### Data section
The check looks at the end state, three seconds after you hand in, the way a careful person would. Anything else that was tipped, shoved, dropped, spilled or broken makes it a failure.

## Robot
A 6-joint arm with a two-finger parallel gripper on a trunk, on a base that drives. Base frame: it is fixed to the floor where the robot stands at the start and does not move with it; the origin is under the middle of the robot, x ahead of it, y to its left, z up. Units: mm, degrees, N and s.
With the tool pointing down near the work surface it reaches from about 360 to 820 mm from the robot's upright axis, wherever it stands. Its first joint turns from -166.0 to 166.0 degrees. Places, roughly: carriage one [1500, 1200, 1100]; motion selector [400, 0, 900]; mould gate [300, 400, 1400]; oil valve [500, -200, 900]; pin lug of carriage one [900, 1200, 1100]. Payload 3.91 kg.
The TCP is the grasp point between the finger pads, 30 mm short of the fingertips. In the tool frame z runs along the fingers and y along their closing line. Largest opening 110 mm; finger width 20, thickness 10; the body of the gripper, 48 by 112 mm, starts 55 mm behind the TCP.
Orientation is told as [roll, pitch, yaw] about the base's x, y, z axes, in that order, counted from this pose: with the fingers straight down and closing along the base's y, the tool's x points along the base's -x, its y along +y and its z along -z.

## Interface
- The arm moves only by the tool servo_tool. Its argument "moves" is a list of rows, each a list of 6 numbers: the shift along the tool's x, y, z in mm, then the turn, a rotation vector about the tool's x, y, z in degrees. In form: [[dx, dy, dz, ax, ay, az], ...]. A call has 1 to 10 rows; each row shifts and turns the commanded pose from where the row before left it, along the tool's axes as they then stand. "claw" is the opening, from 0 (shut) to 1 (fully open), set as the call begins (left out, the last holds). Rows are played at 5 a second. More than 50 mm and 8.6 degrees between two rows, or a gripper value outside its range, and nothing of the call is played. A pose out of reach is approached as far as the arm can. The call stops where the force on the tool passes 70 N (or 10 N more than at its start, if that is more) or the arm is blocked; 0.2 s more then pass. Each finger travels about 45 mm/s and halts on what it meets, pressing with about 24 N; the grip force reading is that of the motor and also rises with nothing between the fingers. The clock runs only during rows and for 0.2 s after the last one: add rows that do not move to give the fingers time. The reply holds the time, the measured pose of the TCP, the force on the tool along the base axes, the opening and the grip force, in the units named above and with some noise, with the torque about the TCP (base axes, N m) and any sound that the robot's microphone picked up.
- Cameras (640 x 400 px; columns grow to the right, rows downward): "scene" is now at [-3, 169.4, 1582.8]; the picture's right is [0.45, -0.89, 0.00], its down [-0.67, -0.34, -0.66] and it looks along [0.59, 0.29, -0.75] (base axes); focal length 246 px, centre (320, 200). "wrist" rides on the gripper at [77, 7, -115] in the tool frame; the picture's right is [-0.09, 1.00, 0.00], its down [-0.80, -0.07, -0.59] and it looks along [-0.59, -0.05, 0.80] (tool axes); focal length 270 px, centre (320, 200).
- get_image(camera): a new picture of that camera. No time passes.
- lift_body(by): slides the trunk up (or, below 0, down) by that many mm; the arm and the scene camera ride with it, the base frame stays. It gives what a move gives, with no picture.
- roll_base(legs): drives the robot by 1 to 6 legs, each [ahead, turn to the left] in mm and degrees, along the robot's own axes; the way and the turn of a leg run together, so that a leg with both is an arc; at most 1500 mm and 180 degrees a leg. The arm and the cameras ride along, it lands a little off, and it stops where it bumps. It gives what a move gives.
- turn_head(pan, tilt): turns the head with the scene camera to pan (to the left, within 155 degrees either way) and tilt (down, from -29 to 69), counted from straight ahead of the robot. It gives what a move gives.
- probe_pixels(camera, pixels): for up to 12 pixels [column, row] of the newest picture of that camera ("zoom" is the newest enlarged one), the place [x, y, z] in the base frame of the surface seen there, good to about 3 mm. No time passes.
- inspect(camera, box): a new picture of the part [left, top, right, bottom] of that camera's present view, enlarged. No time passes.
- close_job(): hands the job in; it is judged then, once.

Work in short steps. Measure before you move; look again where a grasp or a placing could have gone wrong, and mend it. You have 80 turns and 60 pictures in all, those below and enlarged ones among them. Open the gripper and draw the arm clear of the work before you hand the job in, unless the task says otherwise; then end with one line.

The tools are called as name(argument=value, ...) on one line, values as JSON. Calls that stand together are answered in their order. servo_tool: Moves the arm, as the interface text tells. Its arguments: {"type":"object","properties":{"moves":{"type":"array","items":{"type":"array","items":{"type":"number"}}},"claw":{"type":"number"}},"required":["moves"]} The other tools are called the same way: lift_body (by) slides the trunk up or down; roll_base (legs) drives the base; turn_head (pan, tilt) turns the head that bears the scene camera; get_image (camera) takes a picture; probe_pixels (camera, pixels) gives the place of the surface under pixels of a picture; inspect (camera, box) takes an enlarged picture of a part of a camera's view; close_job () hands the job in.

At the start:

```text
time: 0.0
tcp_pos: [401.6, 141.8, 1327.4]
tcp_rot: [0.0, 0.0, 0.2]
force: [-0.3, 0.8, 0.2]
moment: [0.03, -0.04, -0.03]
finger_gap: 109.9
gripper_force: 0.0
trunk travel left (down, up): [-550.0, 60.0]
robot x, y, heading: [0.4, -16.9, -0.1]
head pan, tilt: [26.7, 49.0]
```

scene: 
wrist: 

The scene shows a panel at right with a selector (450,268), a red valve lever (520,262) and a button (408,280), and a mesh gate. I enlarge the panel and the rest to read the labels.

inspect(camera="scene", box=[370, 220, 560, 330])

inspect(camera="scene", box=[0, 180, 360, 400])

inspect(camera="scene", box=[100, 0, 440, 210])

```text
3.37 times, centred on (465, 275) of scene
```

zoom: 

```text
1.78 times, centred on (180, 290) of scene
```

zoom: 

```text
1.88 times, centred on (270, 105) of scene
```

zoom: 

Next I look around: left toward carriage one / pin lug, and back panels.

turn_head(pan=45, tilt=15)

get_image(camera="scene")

### Task goal
Each line must be given again exactly as written above.

### Result of this task
The check looks at the end state, three seconds after you hand in, the way a careful person would. Anything else that was tipped, shoved, dropped, spilled or broken makes it a failure.

## Robot
A 6-joint arm with a two-finger parallel gripper on a trunk, on a base that drives. Base frame: it is fixed to the floor where the robot stands at the start and does not move with it; the origin is under the middle of the robot, x ahead of it, y to its left, z up. Units: mm, degrees, N and s.
With the tool pointing down near the work surface it reaches from about 360 to 820 mm from the robot's upright axis, wherever it stands. Its first joint turns from -166.0 to 166.0 degrees. Places, roughly: carriage one [1500, 1200, 1100]; motion selector [400, 0, 900]; mould gate [300, 400, 1400]; oil valve [500, -200, 900]; pin lug of carriage one [900, 1200, 1100]. Payload 3.91 kg.
The TCP is the grasp point between the finger pads, 30 mm short of the fingertips. In the tool frame z runs along the fingers and y along their closing line. Largest opening 110 mm; finger width 20, thickness 10; the body of the gripper, 48 by 112 mm, starts 55 mm behind the TCP.
Orientation is told as [roll, pitch, yaw] about the base's x, y, z axes, in that order, counted from this pose: with the fingers straight down and closing along the base's y, the tool's x points along the base's -x, its y along +y and its z along -z.

## Interface
- The arm moves only by the tool servo_tool. Its argument "moves" is a list of rows, each a list of 6 numbers: the shift along the tool's x, y, z in mm, then the turn, a rotation vector about the tool's x, y, z in degrees. In form: [[dx, dy, dz, ax, ay, az], ...]. A call has 1 to 10 rows; each row shifts and turns the commanded pose from where the row before left it, along the tool's axes as they then stand. "claw" is the opening, from 0 (shut) to 1 (fully open), set as the call begins (left out, the last holds). Rows are played at 5 a second. More than 50 mm and 8.6 degrees between two rows, or a gripper value outside its range, and nothing of the call is played. A pose out of reach is approached as far as the arm can. The call stops where the force on the tool passes 70 N (or 10 N more than at its start, if that is more) or the arm is blocked; 0.2 s more then pass. Each finger travels about 45 mm/s and halts on what it meets, pressing with about 24 N; the grip force reading is that of the motor and also rises with nothing between the fingers. The clock runs only during rows and for 0.2 s after the last one: add rows that do not move to give the fingers time. The reply holds the time, the measured pose of the TCP, the force on the tool along the base axes, the opening and the grip force, in the units named above and with some noise, with the torque about the TCP (base axes, N m) and any sound that the robot's microphone picked up.
- Cameras (640 x 400 px; columns grow to the right, rows downward): "scene" is now at [-3, 169.4, 1582.8]; the picture's right is [0.45, -0.89, 0.00], its down [-0.67, -0.34, -0.66] and it looks along [0.59, 0.29, -0.75] (base axes); focal length 246 px, centre (320, 200). "wrist" rides on the gripper at [77, 7, -115] in the tool frame; the picture's right is [-0.09, 1.00, 0.00], its down [-0.80, -0.07, -0.59] and it looks along [-0.59, -0.05, 0.80] (tool axes); focal length 270 px, centre (320, 200).
- get_image(camera): a new picture of that camera. No time passes.
- lift_body(by): slides the trunk up (or, below 0, down) by that many mm; the arm and the scene camera ride with it, the base frame stays. It gives what a move gives, with no picture.
- roll_base(legs): drives the robot by 1 to 6 legs, each [ahead, turn to the left] in mm and degrees, along the robot's own axes; the way and the turn of a leg run together, so that a leg with both is an arc; at most 1500 mm and 180 degrees a leg. The arm and the cameras ride along, it lands a little off, and it stops where it bumps. It gives what a move gives.
- turn_head(pan, tilt): turns the head with the scene camera to pan (to the left, within 155 degrees either way) and tilt (down, from -29 to 69), counted from straight ahead of the robot. It gives what a move gives.
- probe_pixels(camera, pixels): for up to 12 pixels [column, row] of the newest picture of that camera ("zoom" is the newest enlarged one), the place [x, y, z] in the base frame of the surface seen there, good to about 3 mm. No time passes.
- inspect(camera, box): a new picture of the part [left, top, right, bottom] of that camera's present view, enlarged. No time passes.
- close_job(): hands the job in; it is judged then, once.

Work in short steps. Measure before you move; look again where a grasp or a placing could have gone wrong, and mend it. You have 80 turns and 60 pictures in all, those below and enlarged ones among them. Open the gripper and draw the arm clear of the work before you hand the job in, unless the task says otherwise; then end with one line.

The tools are called as name(argument=value, ...) on one line, values as JSON. Calls that stand together are answered in their order. servo_tool: Moves the arm, as the interface text tells. Its arguments: {"type":"object","properties":{"moves":{"type":"array","items":{"type":"array","items":{"type":"number"}}},"claw":{"type":"number"}},"required":["moves"]} The other tools are called the same way: lift_body (by) slides the trunk up or down; roll_base (legs) drives the base; turn_head (pan, tilt) turns the head that bears the scene camera; get_image (camera) takes a picture; probe_pixels (camera, pixels) gives the place of the surface under pixels of a picture; inspect (camera, box) takes an enlarged picture of a part of a camera's view; close_job () hands the job in.

At the start:

```text
time: 0.0
tcp_pos: [401.6, 141.8, 1327.4]
tcp_rot: [0.0, 0.0, 0.2]
force: [-0.3, 0.8, 0.2]
moment: [0.03, -0.04, -0.03]
finger_gap: 109.9
gripper_force: 0.0
trunk travel left (down, up): [-550.0, 60.0]
robot x, y, heading: [0.4, -16.9, -0.1]
head pan, tilt: [26.7, 49.0]
```

scene: 
wrist: 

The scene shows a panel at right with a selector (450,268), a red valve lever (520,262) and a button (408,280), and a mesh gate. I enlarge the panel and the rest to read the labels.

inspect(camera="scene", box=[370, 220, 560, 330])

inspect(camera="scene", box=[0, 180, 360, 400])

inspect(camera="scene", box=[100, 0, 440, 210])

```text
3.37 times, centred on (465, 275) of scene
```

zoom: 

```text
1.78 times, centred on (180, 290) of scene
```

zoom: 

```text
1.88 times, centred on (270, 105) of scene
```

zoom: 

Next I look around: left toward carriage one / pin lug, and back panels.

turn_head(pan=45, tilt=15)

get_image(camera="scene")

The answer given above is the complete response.